Detailed Narrative
Q1 FY26 Financial Performance Overview
H.G. Infra Engineering Limited reported standalone revenue of ₹1,709 crores and consolidated revenue of ₹1,482 crores for Q1 FY26. Standalone EBITDA stood at ₹236 crores with a margin of 13.79%, while consolidated EBITDA was ₹258 crores with a margin of 17.52%. Standalone PAT was ₹125 crores (7.34% margin) and consolidated PAT was ₹99 crores (6.7% margin). The dip in consolidated figures is attributed to the elimination of intergroup transactions with solar SPVs, which are recorded as capital work-in-progress.

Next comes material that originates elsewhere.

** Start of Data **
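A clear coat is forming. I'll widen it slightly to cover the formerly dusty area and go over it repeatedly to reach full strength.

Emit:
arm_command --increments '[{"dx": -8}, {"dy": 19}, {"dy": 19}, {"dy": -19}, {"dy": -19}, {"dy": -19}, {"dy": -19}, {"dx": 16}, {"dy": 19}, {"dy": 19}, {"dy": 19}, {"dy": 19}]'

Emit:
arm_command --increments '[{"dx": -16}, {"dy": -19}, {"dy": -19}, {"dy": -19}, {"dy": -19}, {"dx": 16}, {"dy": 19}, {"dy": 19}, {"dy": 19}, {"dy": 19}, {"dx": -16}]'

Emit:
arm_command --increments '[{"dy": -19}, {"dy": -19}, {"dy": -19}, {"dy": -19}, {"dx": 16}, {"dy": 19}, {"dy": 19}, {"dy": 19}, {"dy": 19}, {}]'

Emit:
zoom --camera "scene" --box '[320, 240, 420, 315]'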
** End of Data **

Order Book and Strategic Diversification
The company's total order book as of Q1 FY26 stands at ₹14,656 crores, comprising ₹9,623 crores from roads and highways, ₹2,912 crores from railways and metro, ₹1,620 crores from BESS, and ₹500 crores from solar. H.G. Infra aims to derive 30-40% of its order book from non-road sectors over the next 2-3 years. This quarter, the company secured its first transmission project worth ₹350 crores and an additional 300 MW BESS project, bringing cumulative BESS capacity to 735 MW (1,470 MWh).
HAM Asset Monetization
H.G. Infra executed a binding offer document with Neo Infra Income Opportunities Fund for the monetization of five HAM assets (Raipur-Visakhapatnam corridors OD-5, OD-6, AP-1 and Khammam-Devarapalle Package 1 and 2). The transaction has an enterprise value of ₹3,584 crores, with a total equity invested of ₹767 crores and debt obligation of ₹2,200 crores. The company expects to receive ₹1,384 crores against its equity, representing a 1.8x return. The transaction is expected to conclude within the current financial year, strengthening the balance sheet and providing capital for redeployment.
Solar and BESS Project Updates
For solar projects, 70 out of 183 plants are completed, contributing to a cumulative 700 MW DCS capacity. Debt funding for these projects is 83% sanctioned, with remaining approvals and disbursements expected in Q2 and Q3 FY26. For BESS, the company has a cumulative contracted capacity of 735 MW and expects annual revenue of ₹225 crores upon commissioning in November and December 2026. Equity requirement for BESS projects is ₹500 crores, with ₹1 crore infused and ₹119 crores anticipated this financial year.
Road and Railway Project Execution
Key EPC projects like Ganga Expressway are 97.4% complete, targeting 100% by Q2 FY26, and Delhi UER is completed. HAM projects like Karnal Ring Road are 77.1% complete, and Raipur-Visakhapatnam corridors are progressing towards 100% completion by Q3 FY26. In railways, DMRC is 82% complete, targeting 100% within three months, and New Delhi railway station's appointed date was declared on August 6, 2025, with execution starting by Q2 FY26 end. Land acquisition remains a challenge for new HAM projects like Nagpur-Chandrapur, with LOA expected by December.
Margin Impact and Outlook
The Q1 FY26 EBITDA margin was impacted by a ₹43 crore correction related to a change in law for the Ganga Expressway royalty revision, which is not expected to be realized soon. This accounted for a 2.5% correction in EBITDA. Excluding this, other projects are performing as per expected margins. Management is confident of normalizing EBITDA margins to 15-16% in the next three quarters and reiterated the FY26 revenue guidance of ₹7,000 crores, supported by advanced-stage projects and new railway/solar/BESS contributions.
Capital Allocation and Debt Management
The company's standalone gross debt stands at ₹1,049 crores, primarily comprising working capital debt. Equity requirements for remaining HAM projects total ₹1,664 crores, with ₹997 crores already infused and ₹298 crores planned for the next 9 months of FY26. Equity for BESS and transmission projects is also planned over FY26-FY28. The HAM asset monetization is a key capital allocation event, providing significant funds for deleveraging and future growth without substantial new capex, as the existing equipment fleet is sufficient for upcoming projects.